DEMOKRASI.CO.ID - Komisi untuk Orang Hilang dan Korban Tindak Kekerasan (KontraS) menilai pernyataan Panglima Komando Daerah Militer atau Pangdam Jaya Mayor Jenderal Dudung Abdurrahman berlebihan.
"Show of force yang dilakukan TNI dengan tindakan maupun pernyataannya untuk satu ormas tertentu adalah berlebihan," kata Wakil Koordinator Rivanlee Anandar saat dihubungi, Jumat, 20 November 2020.
Rivanlee mengatakan TNI adalah alat negara di bidang pertahanan yang harus tunduk pada kebijakan politik negara. Menurut Rivanlee, pernyataan maupun tindakan show of force bukan keputusan politik atau undang-undang.
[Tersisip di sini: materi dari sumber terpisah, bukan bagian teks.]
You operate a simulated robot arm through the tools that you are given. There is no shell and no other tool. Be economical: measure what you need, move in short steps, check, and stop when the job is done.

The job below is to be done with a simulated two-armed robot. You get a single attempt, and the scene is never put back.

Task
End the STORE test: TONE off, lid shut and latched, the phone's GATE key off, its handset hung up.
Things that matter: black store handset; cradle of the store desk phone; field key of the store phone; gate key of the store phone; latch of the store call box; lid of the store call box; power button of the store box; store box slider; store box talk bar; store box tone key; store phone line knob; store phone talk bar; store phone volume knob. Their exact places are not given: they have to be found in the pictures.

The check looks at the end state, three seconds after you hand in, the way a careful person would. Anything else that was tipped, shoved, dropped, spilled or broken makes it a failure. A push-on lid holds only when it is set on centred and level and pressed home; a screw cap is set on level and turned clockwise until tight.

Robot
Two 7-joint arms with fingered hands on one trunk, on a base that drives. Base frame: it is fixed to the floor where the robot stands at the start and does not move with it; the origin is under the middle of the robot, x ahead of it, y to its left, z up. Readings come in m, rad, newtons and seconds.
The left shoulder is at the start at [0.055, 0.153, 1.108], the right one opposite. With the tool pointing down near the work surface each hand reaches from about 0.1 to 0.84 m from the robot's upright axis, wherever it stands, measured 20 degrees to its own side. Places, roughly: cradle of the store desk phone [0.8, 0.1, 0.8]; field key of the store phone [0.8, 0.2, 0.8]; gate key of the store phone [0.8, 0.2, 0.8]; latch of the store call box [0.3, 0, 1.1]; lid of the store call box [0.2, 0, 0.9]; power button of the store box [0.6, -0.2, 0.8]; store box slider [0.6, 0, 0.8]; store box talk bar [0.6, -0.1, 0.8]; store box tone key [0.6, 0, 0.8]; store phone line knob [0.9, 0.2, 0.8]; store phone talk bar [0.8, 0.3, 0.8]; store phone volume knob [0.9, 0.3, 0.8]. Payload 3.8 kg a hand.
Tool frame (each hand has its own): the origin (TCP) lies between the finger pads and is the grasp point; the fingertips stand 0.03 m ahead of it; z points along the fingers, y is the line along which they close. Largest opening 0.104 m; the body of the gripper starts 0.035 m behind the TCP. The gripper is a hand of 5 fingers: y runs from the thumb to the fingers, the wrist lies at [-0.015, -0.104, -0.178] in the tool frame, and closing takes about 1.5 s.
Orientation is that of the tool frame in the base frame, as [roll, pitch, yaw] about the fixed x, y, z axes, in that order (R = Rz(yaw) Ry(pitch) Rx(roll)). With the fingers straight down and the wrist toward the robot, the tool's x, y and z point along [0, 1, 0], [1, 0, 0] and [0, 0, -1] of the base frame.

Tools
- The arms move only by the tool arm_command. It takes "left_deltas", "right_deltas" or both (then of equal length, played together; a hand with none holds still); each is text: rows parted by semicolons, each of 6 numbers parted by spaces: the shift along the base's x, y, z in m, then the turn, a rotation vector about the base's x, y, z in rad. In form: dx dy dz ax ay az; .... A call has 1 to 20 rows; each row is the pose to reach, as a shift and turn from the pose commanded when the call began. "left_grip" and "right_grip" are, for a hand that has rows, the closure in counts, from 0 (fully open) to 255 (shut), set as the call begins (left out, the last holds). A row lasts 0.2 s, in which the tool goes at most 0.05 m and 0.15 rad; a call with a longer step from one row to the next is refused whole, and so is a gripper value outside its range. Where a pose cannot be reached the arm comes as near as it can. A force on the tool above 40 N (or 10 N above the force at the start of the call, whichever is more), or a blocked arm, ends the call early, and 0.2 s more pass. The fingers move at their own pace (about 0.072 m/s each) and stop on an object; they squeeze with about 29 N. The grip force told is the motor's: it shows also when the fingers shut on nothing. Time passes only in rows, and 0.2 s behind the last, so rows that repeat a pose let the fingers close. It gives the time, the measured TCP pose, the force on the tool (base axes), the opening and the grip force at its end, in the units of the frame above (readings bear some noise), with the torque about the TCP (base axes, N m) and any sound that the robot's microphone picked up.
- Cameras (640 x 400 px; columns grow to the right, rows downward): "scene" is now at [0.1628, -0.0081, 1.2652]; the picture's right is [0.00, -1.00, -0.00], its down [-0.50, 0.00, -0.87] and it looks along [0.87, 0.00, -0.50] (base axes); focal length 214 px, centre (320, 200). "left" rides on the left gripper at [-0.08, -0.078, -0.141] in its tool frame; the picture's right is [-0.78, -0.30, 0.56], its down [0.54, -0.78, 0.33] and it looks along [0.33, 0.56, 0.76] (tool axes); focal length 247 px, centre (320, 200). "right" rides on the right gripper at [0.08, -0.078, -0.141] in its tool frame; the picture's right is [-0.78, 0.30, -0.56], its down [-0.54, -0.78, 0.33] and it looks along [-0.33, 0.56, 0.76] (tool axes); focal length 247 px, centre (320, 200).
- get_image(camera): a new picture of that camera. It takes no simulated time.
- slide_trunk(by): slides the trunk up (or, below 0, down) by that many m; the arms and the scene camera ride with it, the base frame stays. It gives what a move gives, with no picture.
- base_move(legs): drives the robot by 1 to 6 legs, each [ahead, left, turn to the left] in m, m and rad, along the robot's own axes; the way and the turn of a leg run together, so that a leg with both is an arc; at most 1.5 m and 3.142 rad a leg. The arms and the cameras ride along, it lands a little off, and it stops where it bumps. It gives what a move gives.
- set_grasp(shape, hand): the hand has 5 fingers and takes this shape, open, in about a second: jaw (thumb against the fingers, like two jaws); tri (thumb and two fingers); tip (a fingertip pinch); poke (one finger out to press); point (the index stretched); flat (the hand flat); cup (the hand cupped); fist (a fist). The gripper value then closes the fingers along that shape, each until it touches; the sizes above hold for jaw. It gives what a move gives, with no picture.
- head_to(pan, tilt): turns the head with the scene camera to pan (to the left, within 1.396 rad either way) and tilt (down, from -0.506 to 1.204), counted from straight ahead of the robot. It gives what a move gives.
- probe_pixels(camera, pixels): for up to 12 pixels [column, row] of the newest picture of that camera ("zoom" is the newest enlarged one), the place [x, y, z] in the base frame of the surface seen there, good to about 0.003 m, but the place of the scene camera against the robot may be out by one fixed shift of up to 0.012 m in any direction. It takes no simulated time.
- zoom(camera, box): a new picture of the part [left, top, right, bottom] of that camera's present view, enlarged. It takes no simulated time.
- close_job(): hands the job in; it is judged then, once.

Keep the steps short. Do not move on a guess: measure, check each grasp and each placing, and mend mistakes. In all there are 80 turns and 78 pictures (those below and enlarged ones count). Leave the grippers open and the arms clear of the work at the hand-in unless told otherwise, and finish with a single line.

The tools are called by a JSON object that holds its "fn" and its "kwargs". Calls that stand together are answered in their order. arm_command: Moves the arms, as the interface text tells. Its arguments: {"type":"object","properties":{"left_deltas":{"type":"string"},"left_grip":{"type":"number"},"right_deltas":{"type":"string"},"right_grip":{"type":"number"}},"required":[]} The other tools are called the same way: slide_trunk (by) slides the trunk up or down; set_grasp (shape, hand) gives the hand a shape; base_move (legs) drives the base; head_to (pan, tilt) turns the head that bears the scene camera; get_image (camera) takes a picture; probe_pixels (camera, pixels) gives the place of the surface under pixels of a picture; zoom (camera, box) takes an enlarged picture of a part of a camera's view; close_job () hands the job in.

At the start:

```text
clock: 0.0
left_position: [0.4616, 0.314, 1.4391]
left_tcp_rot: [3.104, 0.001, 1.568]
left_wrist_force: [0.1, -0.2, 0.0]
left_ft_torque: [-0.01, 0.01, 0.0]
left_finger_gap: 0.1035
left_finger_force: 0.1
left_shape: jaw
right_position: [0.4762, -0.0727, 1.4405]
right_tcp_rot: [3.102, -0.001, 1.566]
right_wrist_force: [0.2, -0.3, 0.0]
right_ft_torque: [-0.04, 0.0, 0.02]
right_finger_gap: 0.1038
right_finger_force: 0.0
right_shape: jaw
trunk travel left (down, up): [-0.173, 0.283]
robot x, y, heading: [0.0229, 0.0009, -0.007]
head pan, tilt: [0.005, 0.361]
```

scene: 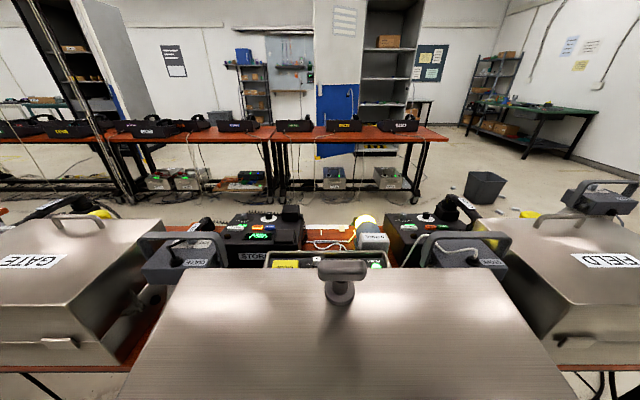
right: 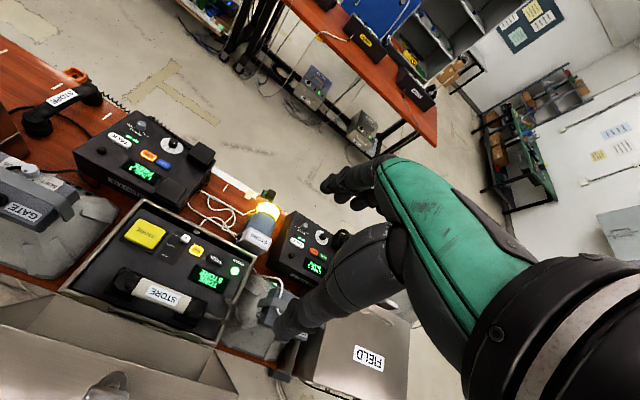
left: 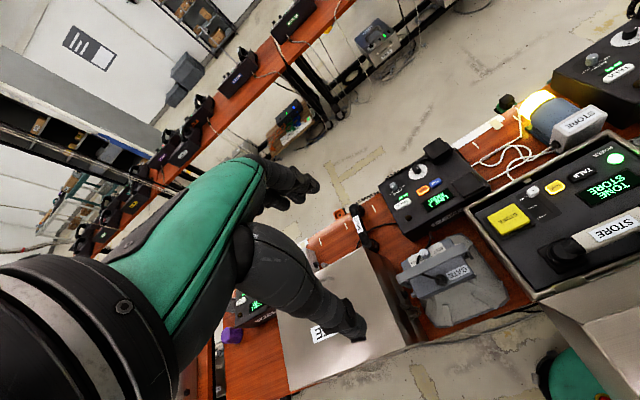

Rivanlee mengatakan unjuk kekuatan TNI justru akan menjadi justifikasi untuk masuk ke segala lini. "Negara harus memberikan demarkasi yang jelas dan mencegah TNI kembali masuk dalam ranah sipil dan politik sebagaimana terjadi di masa Orde Baru," ujar dia.
Di sisi lain, Rivanlee mengatakan saat ini pun tak jelas situasi darurat apa yang membuat TNI masuk ke ranah mengurus ormas. Ia menyebut peristiwa ini justru menjadi evaluasi bagi Kepolisian Republik Indonesia.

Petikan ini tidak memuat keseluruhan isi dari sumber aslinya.